DISCUSSION AND ANALYSIS

1. Was the evidence newly discovered and unknown to the Defendant at the time of trial (sentencing)?

It is undisputed that no later than October 29, 1998, the day the Second District Court of Appeals issued its opinion that the Defendant's two prior state felony convictions resulted from the same criminal episode, the Defendant was aware of the argument that he is belatedly asserting now. Accordingly, the evidence was not newly discovered or unknown to the Defendant at the time of sentencing.

2. Was the failure to detect the evidence due to a lack of diligence by the Defendant?

The Defendant was aware at his sentencing hearing on September 16, 2015 that the Second District Court of Appeals issued an opinion on October 29, 1998 that the Defendant's two prior state felony convictions resulted from the same criminal episode. The failure of the Defendant to discover the same was due to the Defendant's own lack of diligence.

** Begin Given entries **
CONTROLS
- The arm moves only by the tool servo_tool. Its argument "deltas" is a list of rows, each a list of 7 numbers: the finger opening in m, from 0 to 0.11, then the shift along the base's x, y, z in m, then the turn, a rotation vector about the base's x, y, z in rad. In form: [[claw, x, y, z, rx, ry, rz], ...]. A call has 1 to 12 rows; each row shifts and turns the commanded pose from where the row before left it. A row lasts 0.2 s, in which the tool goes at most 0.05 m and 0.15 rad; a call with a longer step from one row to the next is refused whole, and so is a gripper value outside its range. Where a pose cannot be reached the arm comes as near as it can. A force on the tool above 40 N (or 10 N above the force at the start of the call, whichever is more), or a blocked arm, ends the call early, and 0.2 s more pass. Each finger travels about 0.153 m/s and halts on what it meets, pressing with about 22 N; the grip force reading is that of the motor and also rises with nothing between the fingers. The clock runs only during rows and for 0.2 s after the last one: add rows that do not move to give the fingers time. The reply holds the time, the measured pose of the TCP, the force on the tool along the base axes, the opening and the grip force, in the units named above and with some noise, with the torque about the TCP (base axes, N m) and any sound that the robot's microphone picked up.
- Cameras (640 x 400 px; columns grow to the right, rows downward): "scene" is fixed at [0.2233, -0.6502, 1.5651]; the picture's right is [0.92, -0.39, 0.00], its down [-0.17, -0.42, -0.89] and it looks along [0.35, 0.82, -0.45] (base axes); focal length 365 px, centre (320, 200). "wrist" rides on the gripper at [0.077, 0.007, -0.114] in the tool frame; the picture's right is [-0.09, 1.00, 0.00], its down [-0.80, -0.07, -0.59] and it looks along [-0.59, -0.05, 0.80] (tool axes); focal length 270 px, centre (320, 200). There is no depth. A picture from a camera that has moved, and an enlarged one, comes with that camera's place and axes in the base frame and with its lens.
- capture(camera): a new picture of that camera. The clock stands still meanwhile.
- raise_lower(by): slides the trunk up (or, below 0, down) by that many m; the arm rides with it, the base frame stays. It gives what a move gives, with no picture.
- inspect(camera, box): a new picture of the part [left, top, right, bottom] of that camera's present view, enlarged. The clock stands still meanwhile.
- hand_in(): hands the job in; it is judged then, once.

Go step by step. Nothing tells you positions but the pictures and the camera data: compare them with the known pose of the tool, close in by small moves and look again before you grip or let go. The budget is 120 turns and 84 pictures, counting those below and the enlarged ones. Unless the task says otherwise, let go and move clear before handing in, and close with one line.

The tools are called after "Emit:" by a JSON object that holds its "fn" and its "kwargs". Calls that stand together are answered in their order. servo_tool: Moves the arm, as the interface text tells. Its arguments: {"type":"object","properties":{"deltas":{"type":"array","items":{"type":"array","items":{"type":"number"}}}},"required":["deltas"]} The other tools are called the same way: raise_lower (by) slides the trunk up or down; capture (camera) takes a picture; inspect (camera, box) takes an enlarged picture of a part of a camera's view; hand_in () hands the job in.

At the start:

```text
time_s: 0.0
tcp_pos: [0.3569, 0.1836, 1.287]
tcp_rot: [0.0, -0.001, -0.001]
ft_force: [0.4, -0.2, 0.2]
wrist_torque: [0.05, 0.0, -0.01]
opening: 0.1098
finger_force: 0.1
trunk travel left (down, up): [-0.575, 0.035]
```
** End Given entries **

Based on just these two of the five relevant factors, the Defendant has failed to demonstrate that he is entitled to a new trial on sentencing. Moreover, the Defendant's argument is misplaced. The Texas statute that permits prosecution in a single criminal action for the repeated commission of the same or similar offense refers merely to the "same criminal episode." That statute does not condense those "same or similar offenses" committed sequentially into a single offense. They are, and were, separate crimes for sentencing enhancement purposes. Based on the foregoing, Defendant Jay Jurdi's motion for new trial (docket entry #609) is hereby DENIED.

IT IS SO ORDERED.

FootNotes


1. The Government's motion to continue the response date (docket entry #610) is GRANTED.
2. The Defendant timely filed his motion for new trial based on newly discovered evidence within three years after the jury found him guilty.
3. The court need not consider the final three factors of the Berry test because the same are not relevant with respect to whether the court should grant a new trial as to sentencing.